Capitalism is a social system so widely misunderstood and distorted and maligned that few understand its nature and history — let alone view it as morally good. Rand observed: “No politico-economic system in history has ever proved its value so eloquently or has benefited mankind so greatly as capitalism — and none has ever been attacked so savagely, viciously, and blindly.”
Rand’s philosophic case for laissez-faire capitalism is the focus of a superb new collection of scholarly essays, Foundations of a Free Society, which explores her arguments in detail and relates them to the views of other ostensibly pro-freedom thinkers. Recently, I sat down to talk with one of the book’s contributors, Rob Tarr, about Rand’s view of capitalism, its deep foundations in philosophy, and the interplay of philosophy and economic theory.

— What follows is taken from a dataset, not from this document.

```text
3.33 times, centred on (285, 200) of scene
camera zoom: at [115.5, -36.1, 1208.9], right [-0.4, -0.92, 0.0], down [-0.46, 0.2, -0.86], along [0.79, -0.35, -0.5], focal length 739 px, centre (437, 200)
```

Since capitalism is not only a social but also an economic system, there’s a profound question about how we should understand the nature of the economic value of goods and services produced in that system. In the interview, we explored why Rand held that “Capitalism is the only system based implicitly on an objective theory of values.” Tarr summarized Rand’s groundbreaking objective theory of value, and he contrasted it to prevailing conceptions of value that underlie major schools of thought in economics.
A couple of powerful takeaways: First, Tarr argues that there are important points of commonality between Rand’s conception of value and the views of the Austrian school of economics. Second, Tarr makes a compelling case that to fully explain the dynamics of the free market, entrepreneurs, competition, profit, and much else besides, it’s essential to base one’s economic theory on a conception of value that’s objective. Absent that, economic theories cannot explain the workings of a free market, and in fact they erode economic freedom by opening the door for government intervention.
I found the conversation fascinating, and there’s an enormous amount to learn from Tarr’s chapter in Foundations of a Free Society. You can watch or listen to the conversation below.
Audio only here:
Rob Tarr received an MA in philosophy from the University of Toronto and spent a year in a PhD economics program, before pursuing a career with a large offshore hedge fund in Bermuda. He was a portfolio manager and research group manager, devising systematic strategies across a broad set of asset classes for fifteen years. He retired in early 2008, just prior to the financial crisis. He currently engages in independent research on economics and the philosophy of economics.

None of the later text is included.